The euro weakened against 15 of 16 major peers, losing at least 0.9 percent versus the currencies of South Africa, Mexico and South Korea.
European policy makers cut the main refinancing rate to a record low 0.5 percent from 0.75 percent and reduced the marginal lending rate to 1 percent from 1.5 percent. The euro turned lower as Draghi, speaking in Bratislava, signaled that officials may take the unprecedented step of charging banks to park excess cash with the ECB overnight.
“Most importantly he seemed more open to a cut in the deposit rate and it is this that drove the euro lower after trading choppily initially,” Marc Chandler, chief currency strategist at Brown Brothers Harriman & Co. in New York, wrote in a note to clients.

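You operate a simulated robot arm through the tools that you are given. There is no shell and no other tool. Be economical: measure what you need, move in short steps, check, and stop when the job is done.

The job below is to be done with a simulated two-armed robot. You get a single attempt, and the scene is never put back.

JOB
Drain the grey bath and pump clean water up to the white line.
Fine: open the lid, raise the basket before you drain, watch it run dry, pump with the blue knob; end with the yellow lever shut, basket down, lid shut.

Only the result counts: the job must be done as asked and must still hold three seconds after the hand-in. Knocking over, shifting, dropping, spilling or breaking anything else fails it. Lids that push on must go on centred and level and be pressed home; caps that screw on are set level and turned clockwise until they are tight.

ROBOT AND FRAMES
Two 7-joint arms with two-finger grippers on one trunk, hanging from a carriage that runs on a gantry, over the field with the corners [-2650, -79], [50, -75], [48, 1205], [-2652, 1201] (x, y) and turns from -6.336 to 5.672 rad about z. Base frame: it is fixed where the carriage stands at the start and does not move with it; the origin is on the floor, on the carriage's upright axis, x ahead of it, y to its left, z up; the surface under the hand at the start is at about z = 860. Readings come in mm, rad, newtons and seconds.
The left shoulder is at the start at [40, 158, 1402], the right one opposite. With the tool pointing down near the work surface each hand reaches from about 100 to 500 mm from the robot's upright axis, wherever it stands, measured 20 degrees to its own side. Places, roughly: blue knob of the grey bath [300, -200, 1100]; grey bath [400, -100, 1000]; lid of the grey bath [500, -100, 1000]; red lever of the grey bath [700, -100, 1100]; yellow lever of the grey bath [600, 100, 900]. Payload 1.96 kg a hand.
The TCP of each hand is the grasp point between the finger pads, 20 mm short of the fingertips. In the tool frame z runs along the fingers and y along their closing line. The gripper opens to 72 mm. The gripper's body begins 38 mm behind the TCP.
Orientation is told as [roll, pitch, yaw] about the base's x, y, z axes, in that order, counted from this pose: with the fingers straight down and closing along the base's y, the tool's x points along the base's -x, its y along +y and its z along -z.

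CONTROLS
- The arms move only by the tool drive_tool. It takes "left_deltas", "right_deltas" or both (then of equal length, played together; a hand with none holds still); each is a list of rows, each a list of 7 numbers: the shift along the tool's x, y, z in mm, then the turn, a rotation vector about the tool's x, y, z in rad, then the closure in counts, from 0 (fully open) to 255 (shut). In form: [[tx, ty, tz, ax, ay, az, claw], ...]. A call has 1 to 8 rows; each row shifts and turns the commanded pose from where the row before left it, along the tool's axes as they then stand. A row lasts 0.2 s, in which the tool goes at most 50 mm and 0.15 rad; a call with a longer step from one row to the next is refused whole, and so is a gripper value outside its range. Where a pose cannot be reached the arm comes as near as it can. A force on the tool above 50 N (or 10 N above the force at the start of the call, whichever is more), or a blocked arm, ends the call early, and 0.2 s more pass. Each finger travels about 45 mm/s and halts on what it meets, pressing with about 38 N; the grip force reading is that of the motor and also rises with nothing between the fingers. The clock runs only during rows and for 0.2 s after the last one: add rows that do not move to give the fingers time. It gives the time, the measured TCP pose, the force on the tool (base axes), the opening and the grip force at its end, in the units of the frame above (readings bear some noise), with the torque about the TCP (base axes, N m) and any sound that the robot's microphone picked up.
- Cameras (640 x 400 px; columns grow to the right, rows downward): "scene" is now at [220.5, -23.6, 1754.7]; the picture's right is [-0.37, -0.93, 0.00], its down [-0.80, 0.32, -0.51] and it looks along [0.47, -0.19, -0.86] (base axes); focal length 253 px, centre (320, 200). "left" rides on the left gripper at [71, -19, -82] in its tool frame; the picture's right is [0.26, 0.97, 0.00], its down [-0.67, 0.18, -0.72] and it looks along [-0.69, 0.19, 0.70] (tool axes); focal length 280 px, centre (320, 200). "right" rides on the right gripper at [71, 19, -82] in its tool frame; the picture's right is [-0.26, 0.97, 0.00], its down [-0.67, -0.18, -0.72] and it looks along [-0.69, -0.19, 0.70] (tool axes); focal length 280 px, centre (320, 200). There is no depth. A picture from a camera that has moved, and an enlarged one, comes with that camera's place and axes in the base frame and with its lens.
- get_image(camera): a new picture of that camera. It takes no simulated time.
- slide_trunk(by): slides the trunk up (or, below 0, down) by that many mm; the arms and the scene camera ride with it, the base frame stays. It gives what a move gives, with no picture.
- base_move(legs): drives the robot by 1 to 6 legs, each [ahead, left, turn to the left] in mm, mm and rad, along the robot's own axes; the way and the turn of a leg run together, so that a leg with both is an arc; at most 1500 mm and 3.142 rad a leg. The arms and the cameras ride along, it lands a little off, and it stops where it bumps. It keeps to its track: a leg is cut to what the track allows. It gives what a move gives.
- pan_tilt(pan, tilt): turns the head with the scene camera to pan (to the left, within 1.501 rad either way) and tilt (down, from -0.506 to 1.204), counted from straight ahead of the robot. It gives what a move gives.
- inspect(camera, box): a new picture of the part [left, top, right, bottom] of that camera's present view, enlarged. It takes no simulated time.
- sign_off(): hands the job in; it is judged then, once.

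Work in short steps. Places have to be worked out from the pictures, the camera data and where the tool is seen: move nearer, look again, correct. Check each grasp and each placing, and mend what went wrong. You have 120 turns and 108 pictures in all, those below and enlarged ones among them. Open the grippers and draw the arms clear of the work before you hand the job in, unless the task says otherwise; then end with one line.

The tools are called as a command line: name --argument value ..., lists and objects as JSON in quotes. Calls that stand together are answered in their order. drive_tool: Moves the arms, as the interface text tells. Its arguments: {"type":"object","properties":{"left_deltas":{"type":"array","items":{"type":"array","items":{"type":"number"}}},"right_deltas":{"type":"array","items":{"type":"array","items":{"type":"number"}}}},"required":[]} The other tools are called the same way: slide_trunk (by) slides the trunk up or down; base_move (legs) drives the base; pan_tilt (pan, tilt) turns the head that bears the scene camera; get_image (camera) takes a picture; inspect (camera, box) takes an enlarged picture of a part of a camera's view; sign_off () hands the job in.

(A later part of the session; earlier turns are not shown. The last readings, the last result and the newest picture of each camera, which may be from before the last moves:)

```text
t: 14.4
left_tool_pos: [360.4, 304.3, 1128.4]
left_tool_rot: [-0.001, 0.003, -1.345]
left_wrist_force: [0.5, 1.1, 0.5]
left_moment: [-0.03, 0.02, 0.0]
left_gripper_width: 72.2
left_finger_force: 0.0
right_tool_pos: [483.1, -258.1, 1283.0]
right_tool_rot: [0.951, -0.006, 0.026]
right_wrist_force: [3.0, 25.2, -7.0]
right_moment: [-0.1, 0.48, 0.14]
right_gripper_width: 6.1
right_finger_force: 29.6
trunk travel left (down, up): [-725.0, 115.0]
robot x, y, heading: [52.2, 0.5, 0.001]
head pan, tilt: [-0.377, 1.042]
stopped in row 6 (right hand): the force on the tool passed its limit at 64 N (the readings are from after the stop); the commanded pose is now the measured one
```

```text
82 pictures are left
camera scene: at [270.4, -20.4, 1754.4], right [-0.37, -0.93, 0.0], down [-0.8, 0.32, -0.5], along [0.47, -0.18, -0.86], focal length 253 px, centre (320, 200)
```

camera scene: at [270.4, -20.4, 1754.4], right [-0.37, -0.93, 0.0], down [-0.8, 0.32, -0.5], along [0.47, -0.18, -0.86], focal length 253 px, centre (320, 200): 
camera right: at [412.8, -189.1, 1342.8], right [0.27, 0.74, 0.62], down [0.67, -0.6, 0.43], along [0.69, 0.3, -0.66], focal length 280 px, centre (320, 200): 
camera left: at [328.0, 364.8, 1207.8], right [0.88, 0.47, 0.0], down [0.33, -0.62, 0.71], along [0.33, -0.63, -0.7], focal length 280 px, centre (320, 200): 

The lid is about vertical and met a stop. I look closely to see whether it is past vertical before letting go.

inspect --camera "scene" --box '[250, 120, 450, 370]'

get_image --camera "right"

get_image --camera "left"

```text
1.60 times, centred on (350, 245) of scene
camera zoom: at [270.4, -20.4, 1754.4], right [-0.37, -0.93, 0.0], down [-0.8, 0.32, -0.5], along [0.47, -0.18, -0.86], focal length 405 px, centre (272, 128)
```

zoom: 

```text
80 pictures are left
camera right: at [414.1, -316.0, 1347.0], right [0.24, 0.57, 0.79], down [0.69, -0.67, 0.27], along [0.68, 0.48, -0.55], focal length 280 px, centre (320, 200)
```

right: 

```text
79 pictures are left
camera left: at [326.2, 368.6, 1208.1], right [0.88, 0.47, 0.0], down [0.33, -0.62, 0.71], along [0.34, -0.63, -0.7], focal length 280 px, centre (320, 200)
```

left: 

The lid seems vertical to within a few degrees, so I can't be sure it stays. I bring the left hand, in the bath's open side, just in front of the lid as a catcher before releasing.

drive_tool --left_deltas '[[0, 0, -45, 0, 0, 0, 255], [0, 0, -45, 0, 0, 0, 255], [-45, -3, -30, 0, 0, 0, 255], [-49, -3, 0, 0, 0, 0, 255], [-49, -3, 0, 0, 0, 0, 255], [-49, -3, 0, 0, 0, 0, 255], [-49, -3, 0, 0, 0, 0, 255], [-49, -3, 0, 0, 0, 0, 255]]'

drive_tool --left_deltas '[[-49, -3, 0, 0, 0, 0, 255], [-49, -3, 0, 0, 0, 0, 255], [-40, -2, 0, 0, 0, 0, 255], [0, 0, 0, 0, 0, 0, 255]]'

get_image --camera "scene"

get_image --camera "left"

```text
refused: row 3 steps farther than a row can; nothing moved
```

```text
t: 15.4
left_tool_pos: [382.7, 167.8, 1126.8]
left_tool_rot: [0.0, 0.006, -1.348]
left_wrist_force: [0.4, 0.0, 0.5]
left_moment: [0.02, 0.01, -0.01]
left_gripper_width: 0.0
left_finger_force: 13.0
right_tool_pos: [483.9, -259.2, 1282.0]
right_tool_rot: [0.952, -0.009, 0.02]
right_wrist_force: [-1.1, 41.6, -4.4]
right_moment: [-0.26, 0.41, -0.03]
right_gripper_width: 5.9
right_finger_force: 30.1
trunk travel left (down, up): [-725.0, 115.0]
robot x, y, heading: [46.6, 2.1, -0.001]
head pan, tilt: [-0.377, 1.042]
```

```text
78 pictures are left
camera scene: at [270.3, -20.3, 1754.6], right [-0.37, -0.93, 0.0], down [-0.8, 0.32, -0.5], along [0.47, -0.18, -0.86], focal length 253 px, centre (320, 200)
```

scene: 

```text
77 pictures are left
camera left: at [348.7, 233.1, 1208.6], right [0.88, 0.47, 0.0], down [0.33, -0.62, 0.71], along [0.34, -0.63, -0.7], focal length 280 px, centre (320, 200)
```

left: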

The shared 17-nation euro currency fell on the prospect of a negative deposit rate, which would amount to the ECB venturing into territory few others have dared. With the 17-nation economy mired in recession and weakness spreading to the largest economies in the region, Draghi is ramping up the ECB’s response.
“We will look at all the incoming data and stand ready to act if needed,” Draghi said at a press conference in the Slovakian capital. Asked if further action could include taking the deposit rate into negative territory from zero, he said: “We will look at this with an open mind.”
Sweden’s krona dropped versus all 16 major peers after data showed the nation’s manufacturing unexpectedly contracted in April.
Italy’s two-year note yield fell 13 basis points to a record 1.02 percent, and Spain’s tumbled 18 basis points to 1.55 percent, the least since 2010. France’s 10-year bond yield fell to a record 1.66 percent.
The S&P GSCI Index of commodities surged 1.9 percent, its biggest gain since November and paring yesterday’s 2.1 percent tumble. Oil for June delivery jumped 3.3 percent to settle at $93.99 a barrel, the biggest gain since November 6.
Silver added 2.1 percent to $23.83 an ounce and gold for June delivery climbed 1.5 percent to $1,467.60 an ounce as the ECB’s rate cut boosted the appeal of precious metals as a store of value. Copper climbed 0.8 percent to $6,848 a metric ton. The LME Index of six industrial metals fell 3.2 percent yesterday, the most since December 2011, as nickel and tin joined copper in a bear market.
Natural gas for June delivery fell 30.1 cents, or 7 percent, to $4.025 per million British thermal units on the New York Mercantile Exchange. The Energy Information Administration said inventories rose 43 billion cubic feet in the week ended April 26 to 1.777 trillion cubic feet. Analyst estimates compiled by Bloomberg predicted a gain of 29 billion.
Most emerging market stocks fell as weaker growth in Chinese manufacturing and South Korean exports fueled concern that the global economy is slowing. The MSCI Emerging Markets Index was little changed. The Shanghai Composite Index fell 0.2 percent as it traded for the first time this week.
India’s Sensex Index advanced 1.2 percent, gaining for a third day and reaching the highest level since Feb. 4. The Reserve Bank of India may lower its key rate by 25 basis points at a meeting tomorrow, according to the median estimate of 40 economists in a Bloomberg survey.
The Philippines peso strengthened 0.5 percent versus the dollar to a three-week high as S&P raised the country’s credit rating one step to BBB-, the lowest investment grade. S&P cited moderating inflation and declining reliance on foreign-currency debt as reasons for the upgrade, with a positive outlook.